──────── SOURCE DOCUMENT ────────

Bericht der Pflegebeauftragten zeigt Versorgungslücken auf

Mühsam: Der Ausfall eines Fahrstuhls kann für pflegebedürfitge Menschen schwere Konsequenzen haben.
Mühsam: Der Ausfall eines Fahrstuhls kann für pflegebedürfitge Menschen schwere Konsequenzen haben.

Das Leben in Hochhäusern ist oft nicht nur günstig, sondern gerade für pflegebedürftige Menschen attraktiv, weil die Wohnungen zumeist barrierefrei sind. Doch für sie hat der Wohnort auch eine Schattenseite: »In einem Bezirk haben wir die Rückmeldung bekommen, dass Pflegedienste in einer Siedlung die Versorgung ablehnen, wenn die Person über dem fünften oder sechsten Stock wohnt«, sagt Sinja Meyer-Rötz, die Berliner Landespflegebeauftragte. Denn bei den betroffenen Häusern sei bekannt, dass es oft lange dauere, bis Probleme an den Fahrstühlen repariert werden. »Die Touren würden dann bedeuten, dass eine Pflegekraft in den zehnten Stock steigen müsste, was Zeit kostet, die nicht vergütet wird«, so Meyer-Rötz. Das Ergebnis: Immer wieder lehnten die Dienste die Aufträge ab und die betroffenen Pflegebedürftigen stehen alleine da.

Derartige Versorgungslücken werden dutzendfach im Bericht der Landesbeauftragten aufgezählt, der am Montag im Gesundheitsausschuss des Abgeordnetenhauses vorgestellt wurde. »Wir reden über Lücken im System«, sagt Meyer-Rötz. 88 Personen haben sich im vergangenen Jahr an sie und ihr Team mit Anliegen und Beschwerden gewandt. »Nicht jeder Fall endet mit einer wirklichen Problemlösung«, sagt Meyer-Rötz. Die Zahl der Pflegebedürftigen in Berlin wird auf etwa 300 000 geschätzt. Tendenz steigend, denn mit dem demografischen Wandel steigt auch die Zahl älterer Menschen, die statistisch häufiger pflegefällig werden.

────────

▸ **INSTRUCTIONS**:
(A) In the source document, find "Das Leben in" and reproduce everything up to and including "stehen alleine da.".
(B) Could you carry on with the source document from where it ends?

──────── DATASET EXCERPT ────────

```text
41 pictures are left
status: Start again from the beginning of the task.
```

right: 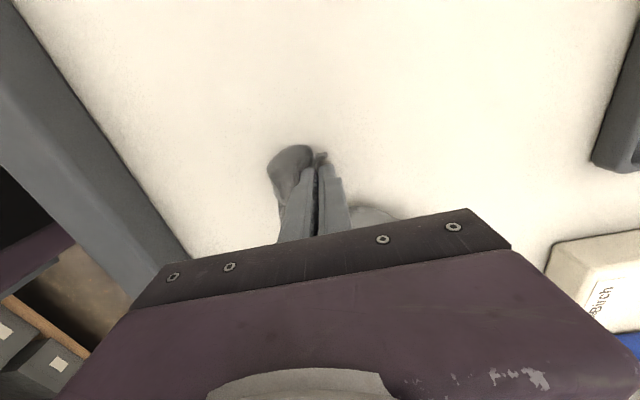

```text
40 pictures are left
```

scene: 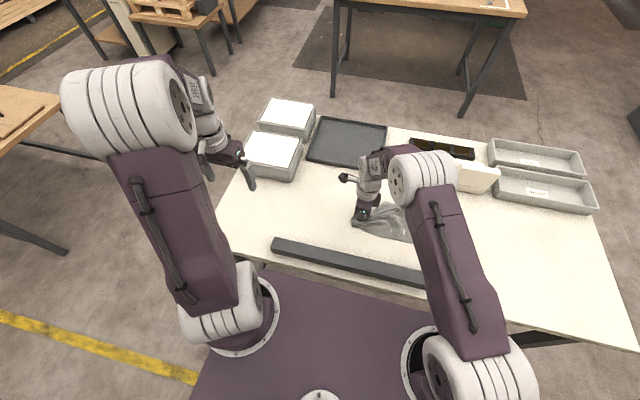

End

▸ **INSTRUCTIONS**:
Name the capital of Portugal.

────────

▸ **RESPONSES TO THE EXERCISE**:
(A)
Das Leben in Hochhäusern ist oft nicht nur günstig, sondern gerade für pflegebedürftige Menschen attraktiv, weil die Wohnungen zumeist barrierefrei sind. Doch für sie hat der Wohnort auch eine Schattenseite: »In einem Bezirk haben wir die Rückmeldung bekommen, dass Pflegedienste in einer Siedlung die Versorgung ablehnen, wenn die Person über dem fünften oder sechsten Stock wohnt«, sagt Sinja Meyer-Rötz, die Berliner Landespflegebeauftragte. Denn bei den betroffenen Häusern sei bekannt, dass es oft lange dauere, bis Probleme an den Fahrstühlen repariert werden. »Die Touren würden dann bedeuten, dass eine Pflegekraft in den zehnten Stock steigen müsste, was Zeit kostet, die nicht vergütet wird«, so Meyer-Rötz. Das Ergebnis: Immer wieder lehnten die Dienste die Aufträge ab und die betroffenen Pflegebedürftigen stehen alleine da.

(B)
»Mehr Entlastung für pflegende Angehörige ist notwendig«, fasst Meyer-Rötz die wichtigste Erkenntnis ihres Berichts zusammen. »Damit rekurriere ich insbesondere auf die Absicherung der Beratungsstrukturen.« Denn etablierte Strukturen wie etwa die Pflegestützpunkte, wo pflegende Angehörige beraten werden, stünden vor großer finanzieller Unsicherheit. Jährlich müssten sie um ihre Zuwendungen fürchten – und viel Zeit in den Austausch mit Behörden stecken. Das sei »bürokratischer Wahnsinn«, so Meyer-Rötz. »Die Pflegestützpunkte sollen ihre eigentliche Arbeit tun können: Beratung von Bürgern.«

»Nur wenn man gut informiert ist, kann man auch eine kompetente Entscheidung zum Pflegesetting treffen.«

Sinja Meyer-Rötz Landespflegebeauftragte

Diese Beratung sei dringend notwendig, denn viele pflegende Angehörige fühlten sich von ihren Aufgaben überfordert. »Anträge zur Pflege sind sehr bürokratisch«, warnt Meyer-Rötz. Sie schlägt vor, dass die Senatsverwaltung einen Musterantrag veröffentlicht, an dem sich Angehörige orientieren können. Doch auch dann brauche es Beratung. »Nur wenn man gut informiert ist, kann man auch eine kompetente Entscheidung zum Pflegesetting treffen«, so Meyer-Rötz.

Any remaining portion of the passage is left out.